Why the Bottom of Arborvitae Goes Brown

The lower branches brown out for one main reason: they are not getting enough sunlight. Most arborvitae hedges are trimmed into a shape that is narrow at the base, wide in the middle, narrow at the top—an egg form that blocks light from reaching the lower half.

When light cannot get to the bottom foliage, those needles drop and the wood stays bare. The fix is not to cut the brown away; it is to reshape the plant so the base is wider than the top. This lets sunlight and air circulation reach the lower branches and keep them green.

What Not to Do With Arborvitae Trimming

  • Never cut into brown, leafless interior wood. Those bare stems will turn green again in only one case—never. The plant will simply sit there with a bald patch.
  • Do not “top” the arborvitae. Cutting the top back into leafless wood ruins the shape and triggers no useful regrowth.
  • Do not shear the whole plant into an egg shape. A narrow top and wide middle sounds tidy but it shades the base and guarantees a sparse bottom next season.
  • Avoid heavy pruning in one session. Remove no more than one-third of the live foliage area per growing season.
  • Do not prune during drought, waterlogged soil, or winter dormancy. Stressed plants struggle to push new growth from the cuts.

How to Trim the Bottom Safely

Thinning and selective reduction keeps the plant full and healthy. Here is the step sequence that works across all arborvitae varieties, including the popular Emerald Green.

  1. Cut only the new growth. Reach into the foliage and remove small amounts of green tip growth, never the older interior stems. The plant stays naturally tapered, wider at the base than at the top.
  2. Work from the bottom upward, keeping a slight slope. A 5–10 degree angle away from the trunk helps light reach the base. Start at the bottom edge and trim upward, maintaining that taper.
  3. Use reduction cuts instead of random shearing. Find a branch you want to shorten, follow it back to a sturdy side branch that is at least one-third the diameter of the branch you are cutting, and make the cut right there. This keeps a natural shape and hides the cut point in the foliage.
  4. Remove dead or badly placed branches at the trunk—but only when necessary. If a branch is rubbing another or clearly dead, cut it flush to the trunk. Otherwise leave the brown interior alone; it will not refill, but the green outer foliage will eventually cover it if light conditions improve.
  5. Check your work from ten feet away. The plant should look wider at the base than the top. If the bottom looks skinny, you have trimmed too much.

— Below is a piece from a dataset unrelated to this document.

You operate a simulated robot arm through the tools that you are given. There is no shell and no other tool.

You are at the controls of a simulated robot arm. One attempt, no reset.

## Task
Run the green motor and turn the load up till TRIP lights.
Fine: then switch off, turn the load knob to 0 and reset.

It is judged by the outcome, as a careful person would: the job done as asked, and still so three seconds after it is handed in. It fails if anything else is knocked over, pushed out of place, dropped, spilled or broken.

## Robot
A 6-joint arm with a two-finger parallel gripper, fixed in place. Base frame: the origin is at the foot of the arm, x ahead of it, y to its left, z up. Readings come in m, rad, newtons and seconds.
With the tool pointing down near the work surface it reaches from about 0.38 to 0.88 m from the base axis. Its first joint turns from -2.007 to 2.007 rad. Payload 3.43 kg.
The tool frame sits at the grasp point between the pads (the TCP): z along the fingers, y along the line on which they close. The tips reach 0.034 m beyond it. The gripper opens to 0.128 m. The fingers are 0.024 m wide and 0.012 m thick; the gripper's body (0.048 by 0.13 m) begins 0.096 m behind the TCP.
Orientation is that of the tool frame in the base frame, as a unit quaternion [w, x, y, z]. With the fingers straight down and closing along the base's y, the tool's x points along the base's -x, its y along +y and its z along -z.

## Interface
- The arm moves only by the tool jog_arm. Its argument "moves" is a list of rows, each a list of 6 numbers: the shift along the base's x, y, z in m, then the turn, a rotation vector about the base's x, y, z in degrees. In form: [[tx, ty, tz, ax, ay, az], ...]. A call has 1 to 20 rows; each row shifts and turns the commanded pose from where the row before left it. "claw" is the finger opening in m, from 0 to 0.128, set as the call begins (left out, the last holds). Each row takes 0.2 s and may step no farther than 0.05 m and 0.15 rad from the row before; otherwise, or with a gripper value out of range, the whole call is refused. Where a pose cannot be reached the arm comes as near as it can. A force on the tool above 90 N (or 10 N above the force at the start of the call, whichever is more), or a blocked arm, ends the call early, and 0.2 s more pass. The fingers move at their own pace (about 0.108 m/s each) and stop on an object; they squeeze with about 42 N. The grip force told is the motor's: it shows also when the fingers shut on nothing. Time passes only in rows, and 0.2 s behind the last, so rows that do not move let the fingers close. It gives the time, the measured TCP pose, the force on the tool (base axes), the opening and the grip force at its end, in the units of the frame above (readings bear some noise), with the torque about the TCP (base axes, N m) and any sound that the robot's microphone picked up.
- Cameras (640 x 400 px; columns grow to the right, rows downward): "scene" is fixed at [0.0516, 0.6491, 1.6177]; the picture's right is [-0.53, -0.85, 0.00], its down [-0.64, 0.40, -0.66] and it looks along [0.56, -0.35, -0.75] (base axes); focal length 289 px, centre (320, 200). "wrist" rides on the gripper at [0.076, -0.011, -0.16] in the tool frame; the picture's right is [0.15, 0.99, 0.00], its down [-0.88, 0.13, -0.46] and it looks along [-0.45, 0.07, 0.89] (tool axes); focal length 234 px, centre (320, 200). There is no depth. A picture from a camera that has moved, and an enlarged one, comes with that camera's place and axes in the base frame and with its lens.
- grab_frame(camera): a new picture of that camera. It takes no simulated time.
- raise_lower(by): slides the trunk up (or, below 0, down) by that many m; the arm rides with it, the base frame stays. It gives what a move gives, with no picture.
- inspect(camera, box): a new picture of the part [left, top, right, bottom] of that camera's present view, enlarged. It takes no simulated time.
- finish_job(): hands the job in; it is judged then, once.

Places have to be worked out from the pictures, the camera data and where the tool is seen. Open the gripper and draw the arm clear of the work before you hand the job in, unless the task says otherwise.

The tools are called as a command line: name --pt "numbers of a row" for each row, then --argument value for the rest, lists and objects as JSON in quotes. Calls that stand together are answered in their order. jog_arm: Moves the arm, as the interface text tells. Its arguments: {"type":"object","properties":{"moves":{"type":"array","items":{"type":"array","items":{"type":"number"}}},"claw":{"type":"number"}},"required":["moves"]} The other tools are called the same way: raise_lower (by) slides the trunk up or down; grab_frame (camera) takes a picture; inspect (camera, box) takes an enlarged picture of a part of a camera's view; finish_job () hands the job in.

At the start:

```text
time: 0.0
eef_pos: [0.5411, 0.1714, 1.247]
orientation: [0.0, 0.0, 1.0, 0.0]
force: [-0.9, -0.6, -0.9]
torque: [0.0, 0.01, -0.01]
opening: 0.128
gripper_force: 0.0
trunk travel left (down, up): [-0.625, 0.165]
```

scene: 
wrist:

When Is the Best Time to Trim?

The sources disagree on the exact calendar window, but they agree on the principle: trim during active growth when the plant is pushing new foliage. Here is the honest range from the experts.

Source Recommended Timing
Fine Gardening Just before a flush of new growth in late spring or early summer
Gardeningtheme Late summer to early autumn, or late spring after new shoots mature
YouTube pruning guide (Zone 6/7) Beginning of spring through about the end of June; avoid fall or winter trimming
UMass Extension Light trimming during the active growing season; avoid hard pruning into dormant wood
Illinois Extension No compelling reason to prune at all if the plant has room to grow naturally

The safest bet for a US yard: trim lightly from mid-spring through early summer, stop before the heat of late July, and never cut into old wood. Minor broken or stray branches can be removed any time of year.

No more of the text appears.